• [SUPPLIED INFORMATION]:
##############################
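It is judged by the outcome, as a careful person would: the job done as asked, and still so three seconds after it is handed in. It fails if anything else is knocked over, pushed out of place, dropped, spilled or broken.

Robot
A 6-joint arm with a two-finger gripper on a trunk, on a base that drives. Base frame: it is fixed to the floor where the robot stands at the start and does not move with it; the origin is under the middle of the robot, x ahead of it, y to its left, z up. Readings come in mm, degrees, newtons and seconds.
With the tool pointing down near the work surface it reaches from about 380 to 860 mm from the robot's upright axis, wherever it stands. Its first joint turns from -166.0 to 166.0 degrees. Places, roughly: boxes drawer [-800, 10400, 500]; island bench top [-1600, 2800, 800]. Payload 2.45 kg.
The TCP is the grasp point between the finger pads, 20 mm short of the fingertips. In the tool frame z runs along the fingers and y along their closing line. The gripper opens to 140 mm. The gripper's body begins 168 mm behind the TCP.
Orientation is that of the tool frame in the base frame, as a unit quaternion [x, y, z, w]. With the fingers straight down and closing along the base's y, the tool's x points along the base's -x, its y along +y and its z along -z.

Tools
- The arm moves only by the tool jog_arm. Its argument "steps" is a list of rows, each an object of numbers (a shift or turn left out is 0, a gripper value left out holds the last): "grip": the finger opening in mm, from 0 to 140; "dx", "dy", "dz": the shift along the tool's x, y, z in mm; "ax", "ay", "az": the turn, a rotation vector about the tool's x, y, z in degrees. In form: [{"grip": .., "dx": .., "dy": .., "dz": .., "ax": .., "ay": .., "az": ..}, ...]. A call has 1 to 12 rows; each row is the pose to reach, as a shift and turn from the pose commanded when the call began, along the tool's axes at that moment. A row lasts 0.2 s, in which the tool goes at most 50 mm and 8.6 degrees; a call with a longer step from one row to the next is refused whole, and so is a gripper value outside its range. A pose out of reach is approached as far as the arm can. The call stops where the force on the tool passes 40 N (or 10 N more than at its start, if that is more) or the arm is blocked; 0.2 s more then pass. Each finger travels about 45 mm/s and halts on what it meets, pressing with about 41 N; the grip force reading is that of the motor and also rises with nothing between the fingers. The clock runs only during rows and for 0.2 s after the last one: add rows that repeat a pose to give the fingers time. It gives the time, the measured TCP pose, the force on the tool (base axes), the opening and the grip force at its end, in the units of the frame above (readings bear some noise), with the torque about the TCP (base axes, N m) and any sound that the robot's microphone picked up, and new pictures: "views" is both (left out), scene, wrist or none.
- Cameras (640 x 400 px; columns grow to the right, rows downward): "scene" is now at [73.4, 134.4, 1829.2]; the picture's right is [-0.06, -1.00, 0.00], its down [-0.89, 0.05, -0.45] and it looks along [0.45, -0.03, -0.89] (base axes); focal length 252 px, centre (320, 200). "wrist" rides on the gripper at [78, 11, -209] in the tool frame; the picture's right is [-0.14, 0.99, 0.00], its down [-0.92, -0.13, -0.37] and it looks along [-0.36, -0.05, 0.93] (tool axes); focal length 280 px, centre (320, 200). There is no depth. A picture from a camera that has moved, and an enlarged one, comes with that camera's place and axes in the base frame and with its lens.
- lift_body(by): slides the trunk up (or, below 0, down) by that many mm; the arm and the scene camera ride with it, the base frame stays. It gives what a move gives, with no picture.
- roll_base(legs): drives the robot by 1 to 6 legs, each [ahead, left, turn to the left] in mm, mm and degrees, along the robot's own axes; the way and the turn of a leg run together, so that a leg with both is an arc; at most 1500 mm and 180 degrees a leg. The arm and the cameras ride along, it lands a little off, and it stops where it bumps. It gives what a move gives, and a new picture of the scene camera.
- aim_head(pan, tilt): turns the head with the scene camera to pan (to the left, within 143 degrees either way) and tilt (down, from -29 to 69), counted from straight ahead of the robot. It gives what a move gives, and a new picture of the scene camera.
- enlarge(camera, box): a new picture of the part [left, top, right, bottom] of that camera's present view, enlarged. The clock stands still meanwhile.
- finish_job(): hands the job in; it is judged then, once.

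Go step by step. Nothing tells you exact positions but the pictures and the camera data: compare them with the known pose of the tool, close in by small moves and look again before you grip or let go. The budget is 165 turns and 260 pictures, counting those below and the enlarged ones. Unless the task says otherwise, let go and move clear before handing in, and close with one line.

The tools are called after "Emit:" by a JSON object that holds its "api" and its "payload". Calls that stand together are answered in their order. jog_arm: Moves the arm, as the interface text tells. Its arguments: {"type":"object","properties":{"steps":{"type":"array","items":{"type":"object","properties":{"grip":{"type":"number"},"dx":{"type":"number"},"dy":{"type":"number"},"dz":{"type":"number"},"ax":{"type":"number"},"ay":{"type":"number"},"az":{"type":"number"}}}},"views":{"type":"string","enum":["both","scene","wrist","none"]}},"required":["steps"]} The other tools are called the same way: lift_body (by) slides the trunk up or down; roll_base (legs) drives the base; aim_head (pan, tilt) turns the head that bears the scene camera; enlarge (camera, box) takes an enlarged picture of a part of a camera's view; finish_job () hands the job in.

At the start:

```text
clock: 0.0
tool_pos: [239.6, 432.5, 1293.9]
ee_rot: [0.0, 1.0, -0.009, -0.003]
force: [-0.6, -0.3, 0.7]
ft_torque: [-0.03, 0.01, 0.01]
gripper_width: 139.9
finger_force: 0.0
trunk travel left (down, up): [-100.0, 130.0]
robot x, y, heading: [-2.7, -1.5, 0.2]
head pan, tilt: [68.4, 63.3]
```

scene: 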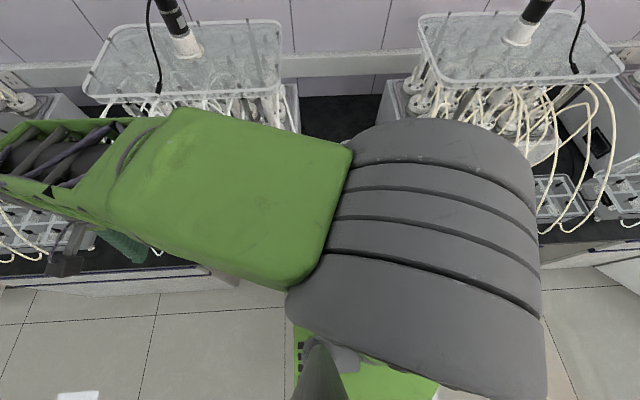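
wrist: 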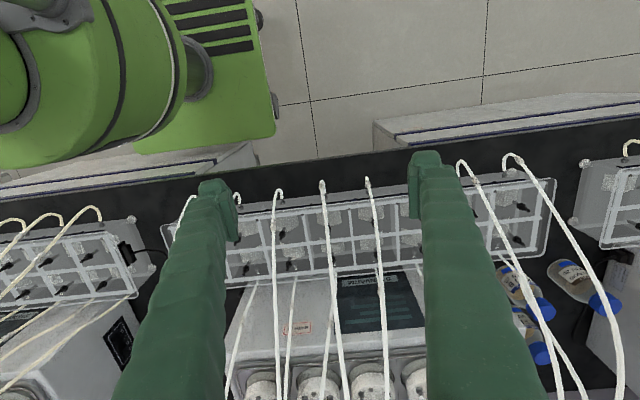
##############################
• [EXERCISE]: Copy every line that includes the string "judged" from the material above.

• [RESULT OF THE EXERCISE]:
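It is judged by the outcome, as a careful person would: the job done as asked, and still so three seconds after it is handed in. It fails if anything else is knocked over, pushed out of place, dropped, spilled or broken.
- finish_job(): hands the job in; it is judged then, once.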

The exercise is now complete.